German scientists use oxygen and light to synthesise anti-malaria drug
The simple method discovered by scientists at the Max Planck Institute could make it easier to produce arteminisin in large quantities
Scientists at the Max Planck Institute of Colloids and Interfaces in Potsdam and the Freie Universität Berlin have developed a simple process for the synthesis of artemisinin, which pharmaceutical companies could only obtain from plants up to now.
The chemists use a waste product from current artemisinin production as their starting substance, which can also be produced biotechnologically in yeast, and convert it into the active ingredient using a simple yet ingenious method.
Peter Seeberger, director at the Max Planck Institute of Colloids and Interfaces in Potsdam and Professor of Chemistry at the Freie Universität Berlin and his colleague François Lévesque, said they used artemisinic acid, a substance produced as a by-product from the isolation of artemisinin from sweet wormwood, which is produced in volumes 10 times greater than the active ingredient itself. Moreover, artemisinic acid can easily be produced in genetically modified yeast as it has a simpler structure.
‘We convert the artemisinic acid into artemisinin in a single step,’ said Seeberger. ‘And we have developed a simple apparatus for this process, which enables the production of large volumes of the substance under very controlled conditions.’
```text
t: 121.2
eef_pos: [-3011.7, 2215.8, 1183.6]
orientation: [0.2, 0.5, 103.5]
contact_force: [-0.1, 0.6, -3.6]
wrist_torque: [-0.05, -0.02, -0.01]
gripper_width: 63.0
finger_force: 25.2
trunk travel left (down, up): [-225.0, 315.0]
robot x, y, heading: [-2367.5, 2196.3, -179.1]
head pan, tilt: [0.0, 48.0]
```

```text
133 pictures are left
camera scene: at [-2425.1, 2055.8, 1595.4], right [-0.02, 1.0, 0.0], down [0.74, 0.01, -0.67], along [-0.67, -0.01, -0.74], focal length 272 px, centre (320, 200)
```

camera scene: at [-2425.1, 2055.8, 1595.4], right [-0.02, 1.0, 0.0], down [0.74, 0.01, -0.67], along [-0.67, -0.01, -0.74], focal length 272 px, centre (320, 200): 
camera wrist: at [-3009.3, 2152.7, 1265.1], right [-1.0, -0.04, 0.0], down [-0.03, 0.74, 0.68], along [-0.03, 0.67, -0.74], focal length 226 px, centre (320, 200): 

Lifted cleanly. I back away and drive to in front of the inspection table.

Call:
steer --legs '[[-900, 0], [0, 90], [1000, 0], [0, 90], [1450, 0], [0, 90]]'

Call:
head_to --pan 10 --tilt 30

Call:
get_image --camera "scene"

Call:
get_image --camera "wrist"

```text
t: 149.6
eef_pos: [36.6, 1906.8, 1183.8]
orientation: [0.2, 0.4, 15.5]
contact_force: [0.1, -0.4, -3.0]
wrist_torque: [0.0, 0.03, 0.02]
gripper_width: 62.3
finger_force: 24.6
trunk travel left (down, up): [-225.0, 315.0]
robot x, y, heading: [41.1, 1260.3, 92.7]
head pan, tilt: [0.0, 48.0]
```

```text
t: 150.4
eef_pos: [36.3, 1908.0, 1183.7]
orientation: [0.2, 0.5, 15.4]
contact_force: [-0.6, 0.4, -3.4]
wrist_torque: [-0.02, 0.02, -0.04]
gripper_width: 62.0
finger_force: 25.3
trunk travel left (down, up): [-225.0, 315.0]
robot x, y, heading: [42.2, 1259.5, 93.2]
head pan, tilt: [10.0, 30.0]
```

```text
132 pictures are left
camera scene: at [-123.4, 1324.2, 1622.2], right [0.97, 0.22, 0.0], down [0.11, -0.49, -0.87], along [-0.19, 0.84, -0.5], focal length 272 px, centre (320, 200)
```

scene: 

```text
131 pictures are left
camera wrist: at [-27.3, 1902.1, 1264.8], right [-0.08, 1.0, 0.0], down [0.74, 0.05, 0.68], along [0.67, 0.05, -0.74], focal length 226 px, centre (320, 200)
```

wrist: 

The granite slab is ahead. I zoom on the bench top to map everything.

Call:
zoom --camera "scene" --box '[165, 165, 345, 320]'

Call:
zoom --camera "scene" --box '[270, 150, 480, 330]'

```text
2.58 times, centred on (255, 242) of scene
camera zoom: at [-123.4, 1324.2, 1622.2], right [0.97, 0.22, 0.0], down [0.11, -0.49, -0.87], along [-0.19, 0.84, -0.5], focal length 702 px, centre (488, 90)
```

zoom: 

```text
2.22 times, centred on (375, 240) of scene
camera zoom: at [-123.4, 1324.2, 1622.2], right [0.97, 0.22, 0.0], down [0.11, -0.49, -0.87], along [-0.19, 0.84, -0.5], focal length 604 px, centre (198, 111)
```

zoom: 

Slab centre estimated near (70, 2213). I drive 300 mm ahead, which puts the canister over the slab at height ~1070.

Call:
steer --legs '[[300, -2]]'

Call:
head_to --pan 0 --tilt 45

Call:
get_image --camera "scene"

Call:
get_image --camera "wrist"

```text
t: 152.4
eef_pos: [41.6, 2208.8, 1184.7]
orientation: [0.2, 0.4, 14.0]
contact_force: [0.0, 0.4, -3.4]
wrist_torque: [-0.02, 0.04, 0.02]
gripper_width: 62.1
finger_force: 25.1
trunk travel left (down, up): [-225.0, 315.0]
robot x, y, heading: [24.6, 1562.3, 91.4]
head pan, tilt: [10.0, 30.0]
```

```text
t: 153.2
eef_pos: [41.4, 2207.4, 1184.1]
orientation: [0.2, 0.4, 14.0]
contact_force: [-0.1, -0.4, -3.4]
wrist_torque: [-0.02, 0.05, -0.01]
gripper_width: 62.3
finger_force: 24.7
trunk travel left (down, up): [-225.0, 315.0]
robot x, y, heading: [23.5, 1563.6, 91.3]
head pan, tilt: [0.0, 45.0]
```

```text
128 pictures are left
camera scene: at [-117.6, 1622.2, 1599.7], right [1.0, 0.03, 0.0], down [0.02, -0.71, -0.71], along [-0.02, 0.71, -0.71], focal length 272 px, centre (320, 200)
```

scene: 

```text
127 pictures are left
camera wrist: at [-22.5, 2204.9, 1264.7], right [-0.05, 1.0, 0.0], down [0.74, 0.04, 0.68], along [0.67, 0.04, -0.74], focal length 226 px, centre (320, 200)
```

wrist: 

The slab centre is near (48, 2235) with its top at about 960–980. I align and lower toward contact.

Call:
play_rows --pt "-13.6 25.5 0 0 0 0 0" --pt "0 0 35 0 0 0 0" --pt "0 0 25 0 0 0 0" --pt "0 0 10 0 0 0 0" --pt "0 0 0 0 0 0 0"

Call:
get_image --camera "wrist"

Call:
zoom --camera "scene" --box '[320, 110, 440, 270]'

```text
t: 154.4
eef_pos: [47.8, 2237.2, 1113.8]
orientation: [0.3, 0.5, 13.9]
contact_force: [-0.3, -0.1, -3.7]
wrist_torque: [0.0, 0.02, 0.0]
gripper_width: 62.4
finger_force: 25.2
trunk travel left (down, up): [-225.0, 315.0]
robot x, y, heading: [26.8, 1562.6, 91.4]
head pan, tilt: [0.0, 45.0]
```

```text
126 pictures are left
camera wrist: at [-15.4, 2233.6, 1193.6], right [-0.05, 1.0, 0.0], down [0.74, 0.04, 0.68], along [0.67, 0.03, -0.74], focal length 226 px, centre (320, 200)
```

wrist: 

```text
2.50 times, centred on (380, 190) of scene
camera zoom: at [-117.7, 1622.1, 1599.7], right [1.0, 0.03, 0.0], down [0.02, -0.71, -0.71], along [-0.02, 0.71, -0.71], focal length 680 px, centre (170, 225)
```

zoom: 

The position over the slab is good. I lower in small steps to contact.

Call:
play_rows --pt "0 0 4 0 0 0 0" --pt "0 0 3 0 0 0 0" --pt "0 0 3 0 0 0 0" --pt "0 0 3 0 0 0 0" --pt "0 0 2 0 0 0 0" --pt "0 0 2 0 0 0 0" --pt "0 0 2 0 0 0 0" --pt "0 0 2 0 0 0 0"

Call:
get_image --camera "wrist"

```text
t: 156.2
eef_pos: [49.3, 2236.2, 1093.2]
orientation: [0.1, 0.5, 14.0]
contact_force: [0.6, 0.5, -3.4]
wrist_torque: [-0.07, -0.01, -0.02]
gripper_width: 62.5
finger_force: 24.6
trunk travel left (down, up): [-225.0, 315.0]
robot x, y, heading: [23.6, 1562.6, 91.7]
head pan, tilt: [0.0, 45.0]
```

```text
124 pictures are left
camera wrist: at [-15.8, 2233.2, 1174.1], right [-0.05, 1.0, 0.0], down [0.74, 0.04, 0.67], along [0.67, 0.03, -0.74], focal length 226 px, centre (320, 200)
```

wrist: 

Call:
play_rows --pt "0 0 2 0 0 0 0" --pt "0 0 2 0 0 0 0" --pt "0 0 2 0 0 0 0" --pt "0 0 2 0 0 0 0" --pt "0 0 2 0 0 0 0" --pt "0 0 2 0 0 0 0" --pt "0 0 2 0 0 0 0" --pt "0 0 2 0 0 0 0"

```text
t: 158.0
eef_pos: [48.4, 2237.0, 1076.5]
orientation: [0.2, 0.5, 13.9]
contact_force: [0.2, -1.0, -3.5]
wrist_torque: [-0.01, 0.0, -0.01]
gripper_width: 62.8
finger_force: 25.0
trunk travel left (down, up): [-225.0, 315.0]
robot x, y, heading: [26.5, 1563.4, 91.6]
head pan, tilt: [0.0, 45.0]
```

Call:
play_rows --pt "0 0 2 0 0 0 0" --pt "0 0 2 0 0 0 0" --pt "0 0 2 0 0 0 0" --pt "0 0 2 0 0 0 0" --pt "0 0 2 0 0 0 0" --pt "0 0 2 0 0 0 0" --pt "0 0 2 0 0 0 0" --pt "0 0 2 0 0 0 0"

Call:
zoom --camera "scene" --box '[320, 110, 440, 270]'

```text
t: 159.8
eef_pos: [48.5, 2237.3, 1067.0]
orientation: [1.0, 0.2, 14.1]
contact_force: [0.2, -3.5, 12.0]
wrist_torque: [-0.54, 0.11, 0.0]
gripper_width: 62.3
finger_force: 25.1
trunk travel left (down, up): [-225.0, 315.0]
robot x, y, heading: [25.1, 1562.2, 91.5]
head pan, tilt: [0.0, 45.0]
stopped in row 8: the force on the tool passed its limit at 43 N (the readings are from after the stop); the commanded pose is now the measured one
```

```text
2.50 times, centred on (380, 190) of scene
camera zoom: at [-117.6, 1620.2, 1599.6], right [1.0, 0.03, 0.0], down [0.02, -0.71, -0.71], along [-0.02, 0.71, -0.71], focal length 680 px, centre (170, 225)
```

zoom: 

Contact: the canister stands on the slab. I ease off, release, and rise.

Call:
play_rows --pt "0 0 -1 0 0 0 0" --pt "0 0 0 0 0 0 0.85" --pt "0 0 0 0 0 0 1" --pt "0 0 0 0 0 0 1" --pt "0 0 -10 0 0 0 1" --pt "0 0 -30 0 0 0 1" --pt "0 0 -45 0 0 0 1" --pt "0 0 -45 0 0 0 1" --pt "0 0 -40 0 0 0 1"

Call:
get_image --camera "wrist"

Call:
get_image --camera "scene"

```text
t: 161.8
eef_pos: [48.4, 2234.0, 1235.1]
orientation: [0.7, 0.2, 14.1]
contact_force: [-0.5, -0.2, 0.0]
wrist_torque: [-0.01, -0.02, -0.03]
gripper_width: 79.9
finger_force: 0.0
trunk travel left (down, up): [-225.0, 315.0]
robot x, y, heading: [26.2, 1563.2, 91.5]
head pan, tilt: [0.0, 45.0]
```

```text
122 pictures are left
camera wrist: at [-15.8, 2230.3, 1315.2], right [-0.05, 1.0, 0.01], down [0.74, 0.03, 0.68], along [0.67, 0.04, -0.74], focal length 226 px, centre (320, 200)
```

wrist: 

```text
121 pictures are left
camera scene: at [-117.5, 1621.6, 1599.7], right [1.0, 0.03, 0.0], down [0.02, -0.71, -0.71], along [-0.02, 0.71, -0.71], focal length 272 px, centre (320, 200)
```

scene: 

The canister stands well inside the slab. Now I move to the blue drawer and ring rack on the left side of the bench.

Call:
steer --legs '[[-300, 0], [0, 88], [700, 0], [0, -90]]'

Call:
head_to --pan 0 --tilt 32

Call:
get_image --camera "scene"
The only reaction sequence known up to now required several steps, following each of which the intermediate products had to be isolated – a method that was too expensive to offer as a viable alternative to the production of the drug from plants.
The simplification of artemisinin synthesis meant the chemists had to depart from the paths typically taken by industry up to now. The effect of the molecule, which not only targets malaria but possibly also other infections and even breast cancer, is due to, among other things, a very reactive chemical group formed by two neighbouring oxygen atoms – referred to as an endoperoxide.
Seeberger and Lévesque used photochemistry to incorporate this structural element into the artemisinic acid. Ultraviolet light converts oxygen into a form that can react with molecules to form peroxides.
‘Photochemistry is a simple and cost-effective method. However, the pharmaceutical industry has not used it to date because it was so difficult to control and implement on a large scale,’ explains Seeberger. In the large reaction vessels with which industrial manufacturers work, flashes of light do not penetrate deeply enough from outside and the reactive form of oxygen is not produced in sufficient volumes.
The scientists say they have resolved this problem by channelling the reaction mixture containing all of the ingredients through a thin tube that they have wrapped around a UV lamp. In this structure, the light penetrates the entire reaction medium and triggers the chemical conversion process with optimum efficiency.
‘The fact that we do not carry out the synthesis as a one-pot reaction in a single vessel, but in a continuous-flow reactor enables us to define the reaction conditions down to the last detail,’ explained Seeberger.
‘We assume that 800 of our simple photoreactors would suffice to cover the global requirement for artemisinin.’
The scientists estimates that the synthesis process could be ready for technical use in about six months.